最小侵襲手術で改善をめざす
腰部脊柱管狭窄症
医療法人財団明理会 東戸塚記念病院
(神奈川県 横浜市戸塚区)
最終更新日:2023/09/13
- 保険診療
- 腰部脊柱管狭窄症
背骨で神経が通っている脊柱管が加齢などの理由から狭くなってしまい、神経が圧迫され腰や足に痛みやしびれを来たすのが「腰部脊柱管狭窄症」。高齢者が腰部脊柱管狭窄症になると、痛みなどから動くのが嫌になり、それによってQOLの低下につながることもあるから注意が必要だ。そして、「腰部脊柱管狭窄症の手術後は、どんどん動けるようになることが望めます」と話すのが、「東戸塚記念病院」の山崎謙院長。同院では、腰部脊柱管狭窄症に対する内視鏡を用いた最小侵襲手術に取り組んでおり、傷が小さく、痛みや入院日数も少ないなど、高齢者でも受けることができるような治療に努めているという。そこで、同院の腰部脊柱管狭窄症の治療について、山崎院長に聞いた。(取材日2023年8月8日)
目次
我慢のしすぎは禁物。時期を逃さず適切な治療を受けることが大切
- Q腰部脊柱管狭窄症とは、どのような病気なのでしょうか?
- A
背骨には、神経が通っている脊柱管と呼ばれるトンネルのような空間があります。その脊柱管が加齢などに伴い、椎弓という後ろの壁の間にある黄色靭帯の肥厚や、骨の変形などによって狭窄を起こします。それによって脊柱管を通っている神経を圧迫し、腰痛や足のしびれなどの症状が出るのが腰部脊柱管狭窄症です。若い人でもなることはありますが、50歳以上くらいから高齢になればなるほど増えてきます。また、高齢者であまり動かない人は、腰部脊柱管狭窄症があってもあまり症状が出ずに、よく動けるような人に症状が出てきます。両足に症状が出ることが多いほか、歩行に障害を来たす「間欠性跛行(かんけつせいはこう)」が、特徴的な症状です。

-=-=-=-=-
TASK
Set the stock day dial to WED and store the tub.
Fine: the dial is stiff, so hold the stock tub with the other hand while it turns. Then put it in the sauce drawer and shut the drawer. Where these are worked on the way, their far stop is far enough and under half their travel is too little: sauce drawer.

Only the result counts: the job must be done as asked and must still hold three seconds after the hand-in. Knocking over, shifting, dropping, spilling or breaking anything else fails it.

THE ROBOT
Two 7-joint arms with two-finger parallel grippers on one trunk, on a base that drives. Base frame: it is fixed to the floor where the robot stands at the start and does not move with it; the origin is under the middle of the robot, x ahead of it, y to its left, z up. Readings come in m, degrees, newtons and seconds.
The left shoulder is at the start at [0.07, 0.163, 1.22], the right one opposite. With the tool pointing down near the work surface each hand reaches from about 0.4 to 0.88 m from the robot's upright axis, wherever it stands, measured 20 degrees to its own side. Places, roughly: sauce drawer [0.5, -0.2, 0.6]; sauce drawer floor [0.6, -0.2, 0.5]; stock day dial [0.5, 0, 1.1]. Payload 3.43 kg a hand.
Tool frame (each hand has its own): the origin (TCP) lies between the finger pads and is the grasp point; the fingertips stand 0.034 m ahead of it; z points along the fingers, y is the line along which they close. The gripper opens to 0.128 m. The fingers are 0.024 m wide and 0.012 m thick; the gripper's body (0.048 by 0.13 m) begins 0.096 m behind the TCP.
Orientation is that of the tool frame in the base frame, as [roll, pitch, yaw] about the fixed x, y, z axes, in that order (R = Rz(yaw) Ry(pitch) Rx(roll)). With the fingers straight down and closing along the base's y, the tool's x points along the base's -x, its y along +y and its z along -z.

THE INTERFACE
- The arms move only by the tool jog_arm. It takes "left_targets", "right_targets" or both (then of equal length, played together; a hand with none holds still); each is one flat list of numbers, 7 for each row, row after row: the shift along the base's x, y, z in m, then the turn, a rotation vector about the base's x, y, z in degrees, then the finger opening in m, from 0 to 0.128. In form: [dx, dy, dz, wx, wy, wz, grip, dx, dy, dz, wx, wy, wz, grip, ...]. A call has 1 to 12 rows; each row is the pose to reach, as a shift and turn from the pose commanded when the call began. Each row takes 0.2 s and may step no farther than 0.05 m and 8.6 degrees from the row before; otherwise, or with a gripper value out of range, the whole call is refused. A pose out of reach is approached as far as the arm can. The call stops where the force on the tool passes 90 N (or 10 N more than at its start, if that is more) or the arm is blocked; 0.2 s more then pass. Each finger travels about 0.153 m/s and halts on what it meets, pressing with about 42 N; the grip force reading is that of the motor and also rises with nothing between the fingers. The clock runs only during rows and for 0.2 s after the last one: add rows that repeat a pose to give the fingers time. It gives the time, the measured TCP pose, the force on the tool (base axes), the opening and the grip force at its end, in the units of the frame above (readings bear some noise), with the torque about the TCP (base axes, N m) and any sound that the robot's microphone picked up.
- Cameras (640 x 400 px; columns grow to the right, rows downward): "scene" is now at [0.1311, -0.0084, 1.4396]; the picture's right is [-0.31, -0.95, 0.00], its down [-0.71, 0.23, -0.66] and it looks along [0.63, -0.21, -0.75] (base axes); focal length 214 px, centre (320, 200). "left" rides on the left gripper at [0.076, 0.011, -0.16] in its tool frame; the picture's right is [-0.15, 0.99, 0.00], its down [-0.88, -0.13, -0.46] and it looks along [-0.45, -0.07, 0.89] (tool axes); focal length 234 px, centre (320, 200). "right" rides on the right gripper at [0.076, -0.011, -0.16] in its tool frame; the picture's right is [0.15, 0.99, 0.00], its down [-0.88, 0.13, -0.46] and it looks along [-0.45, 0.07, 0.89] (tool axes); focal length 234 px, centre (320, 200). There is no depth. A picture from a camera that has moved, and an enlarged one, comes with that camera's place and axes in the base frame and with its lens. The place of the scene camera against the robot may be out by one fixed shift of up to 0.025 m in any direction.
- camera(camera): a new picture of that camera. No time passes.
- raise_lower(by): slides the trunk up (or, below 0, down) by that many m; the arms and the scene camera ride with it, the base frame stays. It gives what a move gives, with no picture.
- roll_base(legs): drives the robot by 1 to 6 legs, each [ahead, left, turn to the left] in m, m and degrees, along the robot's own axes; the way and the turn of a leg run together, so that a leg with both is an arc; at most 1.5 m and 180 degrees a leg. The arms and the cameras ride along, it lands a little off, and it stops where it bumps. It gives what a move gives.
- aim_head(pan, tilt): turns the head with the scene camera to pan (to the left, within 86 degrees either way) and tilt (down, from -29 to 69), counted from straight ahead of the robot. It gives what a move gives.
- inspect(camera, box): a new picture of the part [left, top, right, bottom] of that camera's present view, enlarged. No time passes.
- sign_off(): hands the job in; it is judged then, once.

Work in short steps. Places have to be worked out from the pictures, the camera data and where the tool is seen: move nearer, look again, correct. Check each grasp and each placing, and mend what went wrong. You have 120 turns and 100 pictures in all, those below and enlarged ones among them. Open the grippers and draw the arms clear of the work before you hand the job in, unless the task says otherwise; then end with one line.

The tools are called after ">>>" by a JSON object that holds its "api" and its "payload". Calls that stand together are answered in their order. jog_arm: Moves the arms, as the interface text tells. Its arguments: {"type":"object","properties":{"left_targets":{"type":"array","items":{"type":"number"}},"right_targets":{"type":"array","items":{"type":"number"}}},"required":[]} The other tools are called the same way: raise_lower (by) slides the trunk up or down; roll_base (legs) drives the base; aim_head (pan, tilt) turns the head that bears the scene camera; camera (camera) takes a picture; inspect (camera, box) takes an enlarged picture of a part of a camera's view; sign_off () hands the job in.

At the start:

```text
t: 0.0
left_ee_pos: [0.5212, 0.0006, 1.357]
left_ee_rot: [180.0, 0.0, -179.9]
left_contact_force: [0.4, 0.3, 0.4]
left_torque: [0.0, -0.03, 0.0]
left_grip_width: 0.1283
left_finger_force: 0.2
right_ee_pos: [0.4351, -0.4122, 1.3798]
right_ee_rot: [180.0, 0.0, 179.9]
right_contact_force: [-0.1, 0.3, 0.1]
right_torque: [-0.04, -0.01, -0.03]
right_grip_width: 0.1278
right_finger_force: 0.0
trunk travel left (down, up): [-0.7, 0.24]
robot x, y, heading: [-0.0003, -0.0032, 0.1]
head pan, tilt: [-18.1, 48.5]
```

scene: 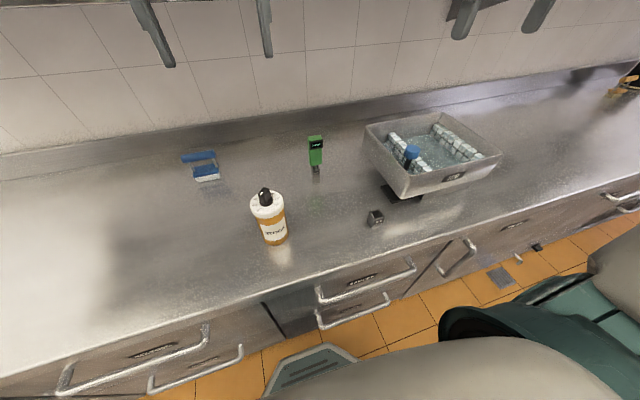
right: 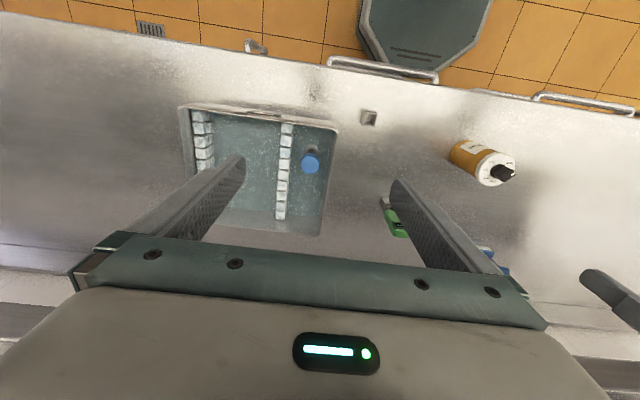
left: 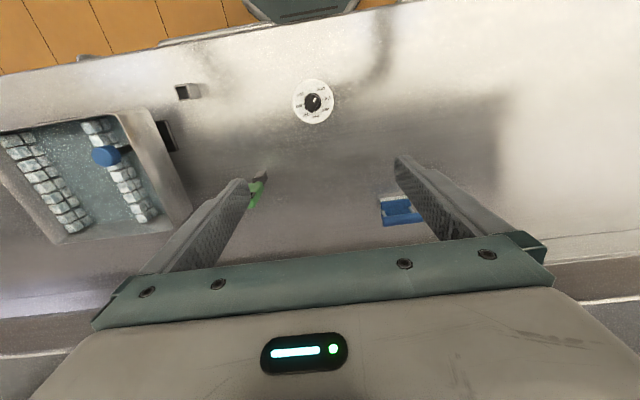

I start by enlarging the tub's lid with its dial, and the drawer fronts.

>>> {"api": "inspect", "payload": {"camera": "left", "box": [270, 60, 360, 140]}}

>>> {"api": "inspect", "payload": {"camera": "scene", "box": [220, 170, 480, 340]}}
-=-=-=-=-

- Q間欠性跛行について、もう少し詳しく教えてください。
- A
少し歩いただけで腰の痛みや足のしびれなどが出て長い距離を歩けなくなるけれど、座るなどして数分休むと動けるようになる症状を「間欠性跛行」と言います。腰部脊柱管狭窄症では、安静にしていると神経への血流は保たれていますが、歩行や運動をすると神経への血流が不十分になり、痛みやしびれなどが出て、歩けなくなります。そして、しばらく休憩すると神経への血流が回復するので、また動けるようになるのです。さらに症状が進行すると、台所に立っているだけでも症状が出て、立っていられなくなることもあります。また、間欠性跛行は足の血管の動脈硬化によって血液の流れが悪くなる、閉塞性動脈硬化症という病気でもなることがあります。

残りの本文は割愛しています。